With its strong tidal currents and changeable weather, the 26km stretch of water is known as one of the world’s most challenging long distance swims.
According to the oral traditions of local Maori, the first woman to swim across the strait was Hine Poupou, who made it from Kapiti Island to Dürville Island with the help of a dolphin.
In modern times, the strait was first swum by Barrie Devenport in 1962. Lynne Cox was the first woman to swim it, in 1975.
To put this incredible display of endurance in perspective, consider that 26km equates to about 1040 lengths of a 25m pool. But your local pool is kept at a balmy temperature, with little devices to keep turbulence from other lanes spoiling the smooth water of your own.
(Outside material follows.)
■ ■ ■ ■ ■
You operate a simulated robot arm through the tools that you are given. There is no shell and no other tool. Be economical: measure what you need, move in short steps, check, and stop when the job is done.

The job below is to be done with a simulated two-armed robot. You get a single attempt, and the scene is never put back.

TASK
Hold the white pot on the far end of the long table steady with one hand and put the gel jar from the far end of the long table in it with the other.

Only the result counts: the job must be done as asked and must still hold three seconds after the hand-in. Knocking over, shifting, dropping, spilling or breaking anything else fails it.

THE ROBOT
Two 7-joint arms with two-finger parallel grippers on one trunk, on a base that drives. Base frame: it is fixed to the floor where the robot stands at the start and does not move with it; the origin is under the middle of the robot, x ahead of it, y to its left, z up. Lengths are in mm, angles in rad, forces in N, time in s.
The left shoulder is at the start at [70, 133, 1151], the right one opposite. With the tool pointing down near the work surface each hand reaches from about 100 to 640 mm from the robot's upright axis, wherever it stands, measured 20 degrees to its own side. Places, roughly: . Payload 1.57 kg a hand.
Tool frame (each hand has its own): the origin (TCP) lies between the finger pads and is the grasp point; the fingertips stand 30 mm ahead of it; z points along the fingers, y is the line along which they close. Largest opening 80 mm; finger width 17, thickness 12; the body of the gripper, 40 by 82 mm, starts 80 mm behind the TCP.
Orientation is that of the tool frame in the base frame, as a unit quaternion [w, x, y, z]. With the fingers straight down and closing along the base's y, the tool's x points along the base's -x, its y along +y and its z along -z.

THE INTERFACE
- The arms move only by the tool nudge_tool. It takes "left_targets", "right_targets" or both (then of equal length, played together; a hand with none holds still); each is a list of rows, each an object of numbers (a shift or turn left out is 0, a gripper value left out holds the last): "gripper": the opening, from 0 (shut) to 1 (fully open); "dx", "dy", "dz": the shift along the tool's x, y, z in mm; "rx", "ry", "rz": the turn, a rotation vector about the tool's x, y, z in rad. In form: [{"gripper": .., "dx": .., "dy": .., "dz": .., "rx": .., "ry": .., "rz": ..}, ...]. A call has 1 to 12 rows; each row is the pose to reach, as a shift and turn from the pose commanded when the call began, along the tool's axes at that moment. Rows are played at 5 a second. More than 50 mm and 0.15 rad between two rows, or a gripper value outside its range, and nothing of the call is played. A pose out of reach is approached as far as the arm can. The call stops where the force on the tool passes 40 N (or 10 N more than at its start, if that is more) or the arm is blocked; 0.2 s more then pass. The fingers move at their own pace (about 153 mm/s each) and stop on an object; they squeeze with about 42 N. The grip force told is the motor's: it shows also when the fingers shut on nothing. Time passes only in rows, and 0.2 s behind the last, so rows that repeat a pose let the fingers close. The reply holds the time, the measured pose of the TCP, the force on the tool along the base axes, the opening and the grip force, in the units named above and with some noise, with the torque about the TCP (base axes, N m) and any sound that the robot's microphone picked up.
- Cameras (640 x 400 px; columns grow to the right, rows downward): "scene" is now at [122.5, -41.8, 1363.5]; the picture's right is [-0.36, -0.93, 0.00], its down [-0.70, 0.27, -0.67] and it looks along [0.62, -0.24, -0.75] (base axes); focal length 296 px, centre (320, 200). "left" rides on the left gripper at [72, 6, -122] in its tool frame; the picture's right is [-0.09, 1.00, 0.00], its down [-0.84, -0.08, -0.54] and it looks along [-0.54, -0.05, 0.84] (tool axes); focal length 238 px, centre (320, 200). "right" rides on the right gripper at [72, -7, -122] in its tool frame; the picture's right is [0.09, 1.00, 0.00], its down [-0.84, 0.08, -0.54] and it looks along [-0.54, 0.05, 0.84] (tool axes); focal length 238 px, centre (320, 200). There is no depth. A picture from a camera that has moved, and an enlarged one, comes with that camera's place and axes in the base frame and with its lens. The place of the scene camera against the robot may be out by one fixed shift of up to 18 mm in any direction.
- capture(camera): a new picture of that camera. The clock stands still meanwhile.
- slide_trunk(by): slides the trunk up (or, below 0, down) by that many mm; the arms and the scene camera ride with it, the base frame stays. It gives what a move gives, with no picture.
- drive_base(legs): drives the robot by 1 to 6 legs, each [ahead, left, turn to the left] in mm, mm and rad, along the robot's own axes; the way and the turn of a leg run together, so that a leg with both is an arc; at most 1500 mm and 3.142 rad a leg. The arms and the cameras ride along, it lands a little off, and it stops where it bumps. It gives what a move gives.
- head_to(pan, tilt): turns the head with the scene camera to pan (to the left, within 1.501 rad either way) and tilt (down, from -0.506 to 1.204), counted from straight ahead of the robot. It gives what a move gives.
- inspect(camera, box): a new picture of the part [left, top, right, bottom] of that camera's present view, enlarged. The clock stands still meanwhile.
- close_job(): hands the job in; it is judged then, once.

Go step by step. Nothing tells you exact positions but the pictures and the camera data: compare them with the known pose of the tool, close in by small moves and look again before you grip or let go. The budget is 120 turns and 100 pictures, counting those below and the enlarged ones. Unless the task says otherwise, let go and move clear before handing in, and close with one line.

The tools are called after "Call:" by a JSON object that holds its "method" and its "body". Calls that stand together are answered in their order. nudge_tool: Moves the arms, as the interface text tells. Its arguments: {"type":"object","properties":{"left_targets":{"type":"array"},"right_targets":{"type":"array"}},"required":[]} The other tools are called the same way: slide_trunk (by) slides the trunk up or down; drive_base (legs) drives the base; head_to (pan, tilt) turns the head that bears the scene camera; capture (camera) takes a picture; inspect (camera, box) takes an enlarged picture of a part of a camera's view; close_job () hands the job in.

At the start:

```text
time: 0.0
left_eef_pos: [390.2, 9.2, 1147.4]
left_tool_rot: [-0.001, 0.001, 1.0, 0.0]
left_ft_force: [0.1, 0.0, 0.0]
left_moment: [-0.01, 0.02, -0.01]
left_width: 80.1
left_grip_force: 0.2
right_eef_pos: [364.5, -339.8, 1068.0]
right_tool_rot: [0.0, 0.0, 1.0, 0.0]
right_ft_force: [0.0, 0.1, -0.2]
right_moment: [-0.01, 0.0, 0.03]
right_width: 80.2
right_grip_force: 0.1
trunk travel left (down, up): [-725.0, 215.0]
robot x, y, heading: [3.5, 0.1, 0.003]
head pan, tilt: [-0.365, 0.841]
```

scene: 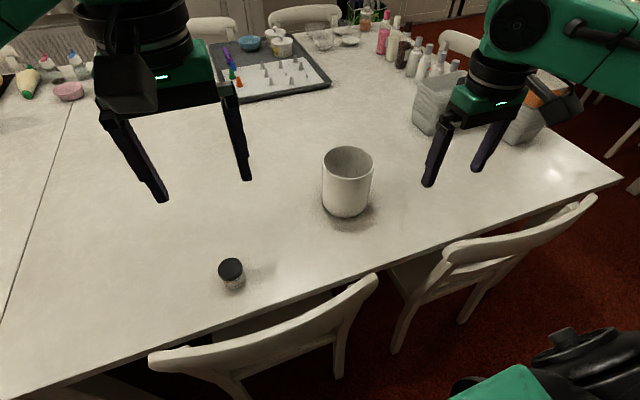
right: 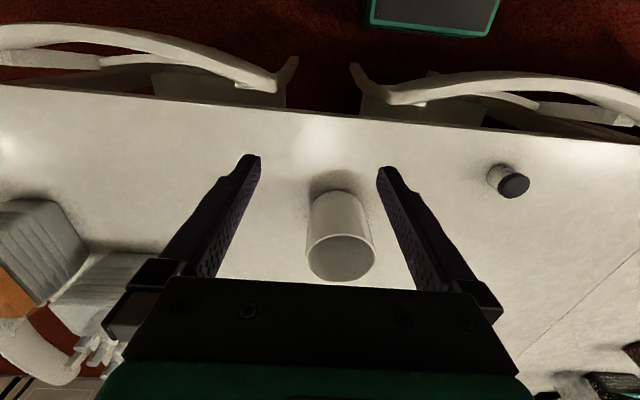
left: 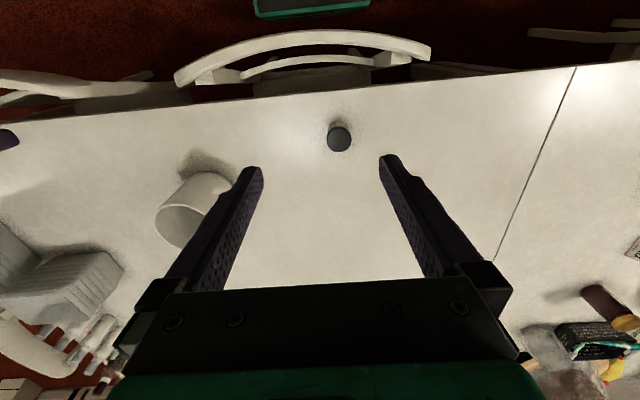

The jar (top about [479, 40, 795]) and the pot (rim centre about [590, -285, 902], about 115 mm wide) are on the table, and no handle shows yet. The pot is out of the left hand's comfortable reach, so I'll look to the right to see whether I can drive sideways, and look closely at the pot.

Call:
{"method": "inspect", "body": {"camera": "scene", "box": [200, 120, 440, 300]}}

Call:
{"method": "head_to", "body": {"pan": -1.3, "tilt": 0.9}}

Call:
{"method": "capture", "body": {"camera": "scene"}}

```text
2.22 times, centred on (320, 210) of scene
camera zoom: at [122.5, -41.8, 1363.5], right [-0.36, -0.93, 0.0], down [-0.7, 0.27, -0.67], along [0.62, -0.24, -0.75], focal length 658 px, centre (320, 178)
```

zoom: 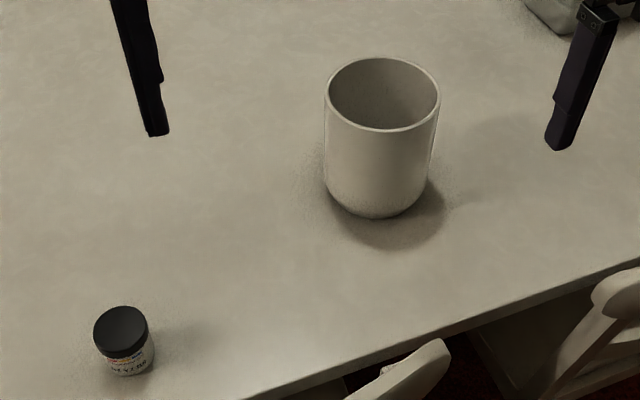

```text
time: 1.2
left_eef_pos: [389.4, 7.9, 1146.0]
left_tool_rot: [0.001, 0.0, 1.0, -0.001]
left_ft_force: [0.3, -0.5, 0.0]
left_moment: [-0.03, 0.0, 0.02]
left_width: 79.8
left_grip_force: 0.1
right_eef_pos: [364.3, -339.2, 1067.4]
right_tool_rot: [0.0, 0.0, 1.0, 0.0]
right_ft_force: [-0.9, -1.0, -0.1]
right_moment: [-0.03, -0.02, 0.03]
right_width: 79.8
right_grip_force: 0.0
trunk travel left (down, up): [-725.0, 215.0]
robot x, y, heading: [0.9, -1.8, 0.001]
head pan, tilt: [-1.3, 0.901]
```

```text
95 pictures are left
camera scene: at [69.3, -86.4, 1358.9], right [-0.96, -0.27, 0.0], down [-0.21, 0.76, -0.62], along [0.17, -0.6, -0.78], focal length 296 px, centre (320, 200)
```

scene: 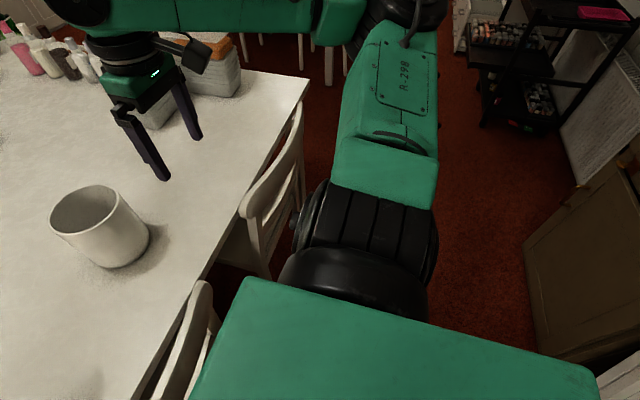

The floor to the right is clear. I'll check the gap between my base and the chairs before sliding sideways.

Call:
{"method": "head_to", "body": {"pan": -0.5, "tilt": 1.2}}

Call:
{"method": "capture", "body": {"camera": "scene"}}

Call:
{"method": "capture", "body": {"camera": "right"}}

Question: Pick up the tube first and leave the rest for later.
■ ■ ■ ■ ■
Swimming 1040 lengths of your local pool, with its comfort-controlled conditions, would be way beyond most people. When you add bitingly cold water, open ocean swells, unpredictable currents, wind, giant sea creatures and commercial shipping, the feat quickly takes on epic proportions.
The most prolific swimmer of the strait is Philip Rush, who has crossed eight times, including two double crossings. That’s right – Philip has twice swum to the other side only to turn around and swim all the way back! In this YouTube interview, Philip talks about sharks circling his swimmers in the middle of the Cook Strait and how he prevents the unspeakable from happening. He speaks about how the courage of athletes meets up with the beauty and mystery of the Cook Strait dolphins who often surround and protect the human swimmers from aggressive sharks.
These days Philip chooses to cross Cook Strait in a more leisurely fashion on Bluebridge – or in a support boat alongside one of the hardy souls that travel from all over the world to swim Cook Strait under his guidance. It was a great privilege to have Philip front our very first Bluebridge television commercial back in the day.
The youngest person to swim between the North and South islands was a very plucky 11 year-old from India, Aditya Raut. The oldest was American Tom Hecker who stroked his way into the record books aged 60.
Crossing times are largely determined by the strong and unpredictable currents that churn through the strait. But even when you factor in tail winds and favourable currents, the fastest time set by Casey Glover in 1998 is draw-droppingly quick.
The 21 year-old from Lower Hutt was attempting his first crossing when he smashed 27 minutes off the record. He made landfall at Marlborough Sounds’ Perano Head just 4 hours, 37 minutes and 56 seconds after diving off Wellington’s west coast.
In case you’re wondering, a Bluebridge ferry will get you to the other side in a breezy 3.5 hours!